--- start of Data excerpt ---

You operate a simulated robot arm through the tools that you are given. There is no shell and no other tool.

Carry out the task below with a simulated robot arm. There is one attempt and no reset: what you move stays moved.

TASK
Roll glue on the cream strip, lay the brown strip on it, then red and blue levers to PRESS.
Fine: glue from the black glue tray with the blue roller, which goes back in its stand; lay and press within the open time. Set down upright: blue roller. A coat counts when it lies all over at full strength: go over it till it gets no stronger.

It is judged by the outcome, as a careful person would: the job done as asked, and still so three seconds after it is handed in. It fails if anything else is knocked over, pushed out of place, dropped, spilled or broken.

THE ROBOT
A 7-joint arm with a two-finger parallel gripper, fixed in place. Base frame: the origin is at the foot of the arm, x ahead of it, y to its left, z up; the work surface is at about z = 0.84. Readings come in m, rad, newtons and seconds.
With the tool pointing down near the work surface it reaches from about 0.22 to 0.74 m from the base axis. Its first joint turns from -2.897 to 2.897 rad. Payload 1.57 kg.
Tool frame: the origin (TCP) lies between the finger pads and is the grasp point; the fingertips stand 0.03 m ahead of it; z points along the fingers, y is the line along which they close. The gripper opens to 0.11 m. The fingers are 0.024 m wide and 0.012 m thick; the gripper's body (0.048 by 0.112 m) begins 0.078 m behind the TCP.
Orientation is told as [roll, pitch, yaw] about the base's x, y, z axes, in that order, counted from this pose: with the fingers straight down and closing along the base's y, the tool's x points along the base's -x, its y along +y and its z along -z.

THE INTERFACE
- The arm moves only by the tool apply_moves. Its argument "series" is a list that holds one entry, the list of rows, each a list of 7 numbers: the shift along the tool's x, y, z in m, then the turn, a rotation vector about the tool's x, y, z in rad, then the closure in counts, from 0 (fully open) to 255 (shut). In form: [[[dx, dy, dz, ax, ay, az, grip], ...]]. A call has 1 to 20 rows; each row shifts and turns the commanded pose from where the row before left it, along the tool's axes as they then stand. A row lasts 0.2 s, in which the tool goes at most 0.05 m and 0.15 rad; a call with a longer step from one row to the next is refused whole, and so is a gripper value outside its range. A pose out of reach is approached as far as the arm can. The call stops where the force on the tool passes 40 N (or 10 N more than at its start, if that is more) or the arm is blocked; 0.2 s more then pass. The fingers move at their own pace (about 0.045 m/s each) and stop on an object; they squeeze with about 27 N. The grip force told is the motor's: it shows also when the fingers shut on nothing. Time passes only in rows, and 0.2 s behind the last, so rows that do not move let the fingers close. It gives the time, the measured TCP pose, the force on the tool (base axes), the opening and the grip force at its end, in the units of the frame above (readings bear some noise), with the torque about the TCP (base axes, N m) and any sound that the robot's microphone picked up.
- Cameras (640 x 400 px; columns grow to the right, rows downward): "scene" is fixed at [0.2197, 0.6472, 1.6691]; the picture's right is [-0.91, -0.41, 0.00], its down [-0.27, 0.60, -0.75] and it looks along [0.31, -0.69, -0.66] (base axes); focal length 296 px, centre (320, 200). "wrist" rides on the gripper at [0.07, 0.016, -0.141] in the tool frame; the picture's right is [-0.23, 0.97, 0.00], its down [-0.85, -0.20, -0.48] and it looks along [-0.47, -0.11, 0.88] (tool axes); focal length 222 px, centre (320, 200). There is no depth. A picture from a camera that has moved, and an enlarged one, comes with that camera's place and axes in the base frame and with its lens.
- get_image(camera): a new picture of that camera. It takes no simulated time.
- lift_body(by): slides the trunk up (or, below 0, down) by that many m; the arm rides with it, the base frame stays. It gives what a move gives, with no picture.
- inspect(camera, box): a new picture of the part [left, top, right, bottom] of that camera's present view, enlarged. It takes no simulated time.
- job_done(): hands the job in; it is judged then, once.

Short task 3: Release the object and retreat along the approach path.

--- end of Data excerpt ---

Short task 1: Everything from the line that contains "With the tool" through the line that contains "Tool frame: the" is to be transcribed exactly, and nothing outside that range. Format them as a two-column Markdown table, ID for the number and String for the line, without blank lines.

--- start of Document ---

Getting a Mortgage on a Condo: Warrantability and Approval
Condos are harder to finance because lenders underwrite the whole building and its HOA, not just you and your unit — here's what makes a project "warrantable" or FHA/VA-approved.

Financing a condo is often harder than financing a house because the lender underwrites not just you and your unit, but the entire condominium project and its homeowners association (HOA). A condo is considered warrantable when the project meets the eligibility standards of Fannie Mae and/or Freddie Mac — the government-sponsored enterprises (GSEs) that buy most conventional loans. Warrantable projects can be financed with a standard conventional mortgage. FHA and VA loans have their own separate approval systems. When a project fails these standards, financing is still possible, but usually through specialty lenders with higher rates and larger down payments.
This is a lending-heavy topic, and the specific thresholds change over time and vary by loan program and state. Treat the details below as a map of what lenders look at, and confirm any specific number with a licensed loan officer for your situation.
Why a condo is harder to finance than a house
When you buy a single-family house, the lender mainly evaluates you (credit, income, assets) and the property (through an appraisal). With a condo, you own your individual unit plus a shared interest in common areas that are governed by an HOA. If that association is underfunded, tangled in litigation, or dominated by a single owner or short-term-rental operators, both the value of your unit and the lender's collateral are at risk.
So the lender — and the agency that may buy the loan — also underwrites the project itself. This project-level review surprises many buyers. A well-qualified borrower can still be turned down because of something entirely outside their control: the HOA's budget, its insurance, its reserves, or a lawsuit filed against the association.
What "warrantable" means
"Warrantable" means the condominium project meets the requirements published in the Fannie Mae and Freddie Mac selling guides. Because most conventional lenders sell their loans to these GSEs, a warrantable condo can be financed with a conventional mortgage — generally giving you the widest choice of lenders, the most competitive rates, and the smallest down payments.
Lenders confirm warrantability by collecting a condo questionnaire plus HOA documents such as the operating budget, reserve study, master insurance policy, and recent meeting minutes. The exact eligibility criteria live in the GSE selling guides and are updated periodically, so any single percentage you read online should be verified against current guidance.
Common reasons a condo is non-warrantable
Lenders and the GSEs commonly flag projects for issues like:
- Investor concentration / low owner-occupancy. Too many units rented rather than owner-occupied. Requirements differ depending on whether you're buying a primary residence, second home, or investment property.
- Single-entity ownership. One person or company owning more than an allowed share of the units.
- Too much commercial space. Projects with a high proportion of non-residential (retail, office) square footage.
- Weak finances or reserves. A budget that doesn't allocate enough to reserves, or a reserve study showing significant shortfalls.
- HOA dues delinquency. Too many owners behind on their association dues.
- Litigation — especially lawsuits involving the structure, safety, or the association's financial condition.

--- end of Document ---

Short task 2: Take the document and repeat only what runs from "- Too much commercial" through "their association dues.".

Expected output 1:
| ID | String |
|---|---|
| 1 | With the tool pointing down near the work surface it reaches from about 0.22 to 0.74 m from the base axis. Its first joint turns from -2.897 to 2.897 rad. Payload 1.57 kg. |
| 2 | Tool frame: the origin (TCP) lies between the finger pads and is the grasp point; the fingertips stand 0.03 m ahead of it; z points along the fingers, y is the line along which they close. The gripper opens to 0.11 m. The fingers are 0.024 m wide and 0.012 m thick; the gripper's body (0.048 by 0.112 m) begins 0.078 m behind the TCP. |

Expected output 2:
- Too much commercial space. Projects with a high proportion of non-residential (retail, office) square footage.
- Weak finances or reserves. A budget that doesn't allocate enough to reserves, or a reserve study showing significant shortfalls.
- HOA dues delinquency. Too many owners behind on their association dues.